**Page text:**
▽

Adam was having such fun flying Mom and Alex around that I had to figure out a way to take them up. The problem was that I didn’t really need to go anywhere. I don’t know where Adam is getting his flying dollars, but my budget appears to be a little tighter. I did need to go up in Two Sierra to try out the autopilot, try a couple landings, make sure the push-to-talk switch was working, so I scheduled a flight on Friday morning.
Of course, I arrived at SMO on time and the plane wasn’t ready. The door was open and there was a mechanic up under the firewall fixing a wire. I stood and talked with Nick and a student for a little while about whether to buy a new airplane or an old airplane. I was amazed that both of them were against buying a new airplane when the reason to stay away from old airplanes was contorted between the seats of Two Sierra at that very moment.
He finally finished and I did my pre-flight and started up. I taxied up to the run up area, collecting my clearance through the mini-route along the way, and did my run up. Two Sierra felt a little more comfortable and familiar as I rolled onto Two One and took off toward the Pacific.
I climbed up, turning in a lazy two-seventy so that I flew out to the shoreline, up a bit to the Santa Monica Pier and then back over the VOR at the airport. I lined up for my run through the imaginary corridor that punctures the airspace over LAX. I talked to the LAX tower and they cleared me through. The Hawthorne tower controller followed me down to Torrance, where my parents were waiting. I requested the wrong runway at Torrance (I like the short one, Two Nine Left, and I requested Two Nine Right). When I lined up on my preference the tower reminded me which one I had been given clearance for so I wiggled over to that one instead.
I landed fast. The brakes are good on Two Sierra, but I am still learning how much I can stand on them. Before our trip to Fresno on Thanksgiving I will do some pattern work (landing practice) at Santa Monica so that I get a real feel for the plane and the speeds at which it flies.
I taxied over to transient parking and hopped out. Mom was waiting by the parked planes and waved and smiled as I arrived. The two of them were very excited to hop into another little plane and Mom said she loved the bright taxi-cab yellow of Two Sierra.
I had no flight plan when I left Santa Monica. I explained that I had checked the weather and that the Central Valley had winds whipping down it. that meant that there would be really significant turbulence out over the desert and we probably didn’t want to fly to Mojave or Bakersfield. I said we could try for Big Bear, but there was a chance that along the way it would get bumpy and that if it got too bumpy we would just turn around and come home. They were totally up for it.
We climbed in. The Cherokee was probably a little more difficult to get into than the Cessnas that Adam has been flying them around in. But after some wiggling and tossing of bags into the luggage area we were all strapped in.

△

**Required tasks:**
1. What does the page text say from "Of course, I" through "that very moment."? Give the exact wording.
2. Please continue the page text.

**Material provided:**
▽

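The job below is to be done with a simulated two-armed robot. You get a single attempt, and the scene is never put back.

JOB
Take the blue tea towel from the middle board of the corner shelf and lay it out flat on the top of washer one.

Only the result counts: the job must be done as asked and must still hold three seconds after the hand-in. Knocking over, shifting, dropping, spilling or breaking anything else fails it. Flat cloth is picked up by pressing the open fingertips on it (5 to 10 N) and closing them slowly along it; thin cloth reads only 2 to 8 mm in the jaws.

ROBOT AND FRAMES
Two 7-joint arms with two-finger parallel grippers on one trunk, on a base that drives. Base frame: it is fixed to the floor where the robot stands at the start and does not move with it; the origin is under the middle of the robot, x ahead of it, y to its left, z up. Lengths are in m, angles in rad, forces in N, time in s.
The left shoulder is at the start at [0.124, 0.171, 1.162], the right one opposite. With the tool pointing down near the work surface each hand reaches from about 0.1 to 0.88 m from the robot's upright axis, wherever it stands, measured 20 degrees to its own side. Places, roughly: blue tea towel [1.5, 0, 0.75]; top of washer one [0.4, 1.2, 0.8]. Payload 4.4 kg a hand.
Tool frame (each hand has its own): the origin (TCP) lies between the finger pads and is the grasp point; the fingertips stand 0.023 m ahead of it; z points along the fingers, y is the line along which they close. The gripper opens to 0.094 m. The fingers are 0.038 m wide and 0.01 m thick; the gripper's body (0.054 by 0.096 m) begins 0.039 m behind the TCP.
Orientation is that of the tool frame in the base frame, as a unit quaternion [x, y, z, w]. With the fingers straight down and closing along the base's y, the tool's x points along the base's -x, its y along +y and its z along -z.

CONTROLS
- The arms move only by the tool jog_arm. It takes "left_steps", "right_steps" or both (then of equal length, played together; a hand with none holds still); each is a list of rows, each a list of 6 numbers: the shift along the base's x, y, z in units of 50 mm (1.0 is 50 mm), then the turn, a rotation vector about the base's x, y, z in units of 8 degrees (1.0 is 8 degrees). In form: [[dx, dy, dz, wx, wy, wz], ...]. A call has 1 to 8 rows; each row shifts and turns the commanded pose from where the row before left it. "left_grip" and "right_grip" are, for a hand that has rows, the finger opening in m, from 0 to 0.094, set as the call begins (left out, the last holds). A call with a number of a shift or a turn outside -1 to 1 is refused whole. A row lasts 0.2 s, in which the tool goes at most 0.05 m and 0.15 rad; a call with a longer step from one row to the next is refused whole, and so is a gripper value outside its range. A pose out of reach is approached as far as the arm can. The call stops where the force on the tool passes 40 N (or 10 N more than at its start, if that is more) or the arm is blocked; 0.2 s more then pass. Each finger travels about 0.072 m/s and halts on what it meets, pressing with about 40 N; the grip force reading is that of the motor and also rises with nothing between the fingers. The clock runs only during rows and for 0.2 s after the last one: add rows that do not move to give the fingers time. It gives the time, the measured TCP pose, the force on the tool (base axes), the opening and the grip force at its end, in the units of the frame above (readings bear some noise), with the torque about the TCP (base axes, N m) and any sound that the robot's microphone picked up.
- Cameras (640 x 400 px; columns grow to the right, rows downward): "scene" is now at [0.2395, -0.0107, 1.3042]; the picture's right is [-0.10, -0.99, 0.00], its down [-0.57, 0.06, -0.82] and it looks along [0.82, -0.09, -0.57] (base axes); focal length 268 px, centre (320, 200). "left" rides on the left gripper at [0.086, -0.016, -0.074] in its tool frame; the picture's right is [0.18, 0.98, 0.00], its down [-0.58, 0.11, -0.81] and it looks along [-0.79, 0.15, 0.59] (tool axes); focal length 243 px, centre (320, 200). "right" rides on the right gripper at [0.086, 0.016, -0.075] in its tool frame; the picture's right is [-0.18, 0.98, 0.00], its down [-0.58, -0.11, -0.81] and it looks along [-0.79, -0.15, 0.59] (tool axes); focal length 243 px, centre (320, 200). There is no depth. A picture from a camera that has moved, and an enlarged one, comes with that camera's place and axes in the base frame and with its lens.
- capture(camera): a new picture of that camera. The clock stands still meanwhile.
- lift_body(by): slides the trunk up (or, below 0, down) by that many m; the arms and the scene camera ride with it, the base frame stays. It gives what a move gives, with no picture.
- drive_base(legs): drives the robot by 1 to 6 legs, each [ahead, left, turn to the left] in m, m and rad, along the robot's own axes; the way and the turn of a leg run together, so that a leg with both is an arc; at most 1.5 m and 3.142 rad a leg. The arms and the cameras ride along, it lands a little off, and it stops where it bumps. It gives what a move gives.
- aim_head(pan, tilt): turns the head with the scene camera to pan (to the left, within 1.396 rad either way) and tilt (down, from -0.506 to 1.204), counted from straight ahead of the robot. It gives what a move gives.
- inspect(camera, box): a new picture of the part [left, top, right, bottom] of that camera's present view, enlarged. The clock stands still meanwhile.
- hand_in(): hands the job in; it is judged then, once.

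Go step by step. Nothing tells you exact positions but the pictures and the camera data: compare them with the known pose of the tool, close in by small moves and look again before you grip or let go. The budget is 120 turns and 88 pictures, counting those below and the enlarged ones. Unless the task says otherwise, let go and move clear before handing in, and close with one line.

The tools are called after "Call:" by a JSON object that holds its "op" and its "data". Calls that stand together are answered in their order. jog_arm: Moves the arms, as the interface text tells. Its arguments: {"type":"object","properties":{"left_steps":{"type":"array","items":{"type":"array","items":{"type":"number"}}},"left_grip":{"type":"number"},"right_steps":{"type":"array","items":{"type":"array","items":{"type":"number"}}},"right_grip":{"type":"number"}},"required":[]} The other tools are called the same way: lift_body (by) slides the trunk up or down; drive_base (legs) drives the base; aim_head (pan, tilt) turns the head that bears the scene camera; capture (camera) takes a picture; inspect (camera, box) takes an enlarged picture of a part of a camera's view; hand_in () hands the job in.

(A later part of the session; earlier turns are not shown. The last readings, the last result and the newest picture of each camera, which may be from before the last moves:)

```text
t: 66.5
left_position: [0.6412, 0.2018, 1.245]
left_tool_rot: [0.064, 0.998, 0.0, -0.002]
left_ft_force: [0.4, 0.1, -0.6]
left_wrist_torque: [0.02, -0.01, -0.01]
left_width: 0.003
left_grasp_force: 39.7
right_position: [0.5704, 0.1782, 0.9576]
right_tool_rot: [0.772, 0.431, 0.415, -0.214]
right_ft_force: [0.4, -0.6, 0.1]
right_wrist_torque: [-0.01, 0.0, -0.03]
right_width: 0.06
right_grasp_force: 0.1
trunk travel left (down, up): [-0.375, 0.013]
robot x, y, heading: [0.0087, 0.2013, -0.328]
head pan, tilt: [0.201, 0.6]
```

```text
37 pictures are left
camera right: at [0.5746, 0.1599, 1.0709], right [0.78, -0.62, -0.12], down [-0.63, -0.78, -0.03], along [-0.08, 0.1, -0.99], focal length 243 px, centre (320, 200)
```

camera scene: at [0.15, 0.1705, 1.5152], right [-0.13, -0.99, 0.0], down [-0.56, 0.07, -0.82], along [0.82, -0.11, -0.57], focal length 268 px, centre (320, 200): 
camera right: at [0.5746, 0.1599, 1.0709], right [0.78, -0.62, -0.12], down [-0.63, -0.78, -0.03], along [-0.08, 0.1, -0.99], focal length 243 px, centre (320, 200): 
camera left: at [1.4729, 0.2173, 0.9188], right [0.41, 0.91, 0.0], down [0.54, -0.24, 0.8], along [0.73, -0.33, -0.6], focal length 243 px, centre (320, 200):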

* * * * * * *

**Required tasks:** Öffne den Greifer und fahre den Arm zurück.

△

**Responses in order:**
1.
Of course, I arrived at SMO on time and the plane wasn’t ready. The door was open and there was a mechanic up under the firewall fixing a wire. I stood and talked with Nick and a student for a little while about whether to buy a new airplane or an old airplane. I was amazed that both of them were against buying a new airplane when the reason to stay away from old airplanes was contorted between the seats of Two Sierra at that very moment.

2.
GPS is the best. We climbed out of Torrance Airport and departed on the right downwind southeast. I talked to SoCal Approach. I explained that I was going to Big Bear. The air traffic controllers always have to guess a little bit about what sort of pilot they are talking to. Is this a student pilot who barely knew how to exit the traffic pattern at that last airport? Is this an IFR pilot with his commercial license who has flown this route three hundred times?
They said it would help if I didn’t fly toward Big Bear directly because it would put me in the way of the approach for LAX. I said that was fine and I was planning to fly over Riverside, then Corona, and then on to Big Bear. The controller tried to figure out how I was navigating the Los Angeles basin (most of the details of the landscape below were already lost in a little bit of haze) and he tried to direct me to the Seal Beach VOR. (I could have found that on the chart, but I had certainly never dialed it into a navigation radio and didn’t have it pre-set.) I said I could go to any airport directly that he could tell me would be helpful. He said, ‘How are you navigating, pilotage? (In other words, how was I going to find the Corona airport, just by watching the ground and checking my watch and compass? I admitted that I had a GPS and I could plug in anything. He said if I skipped Riverside and went direct to Corona and then on to Big Bear that would work perfectly. I corrected the Direct-to on the GPS and we were off.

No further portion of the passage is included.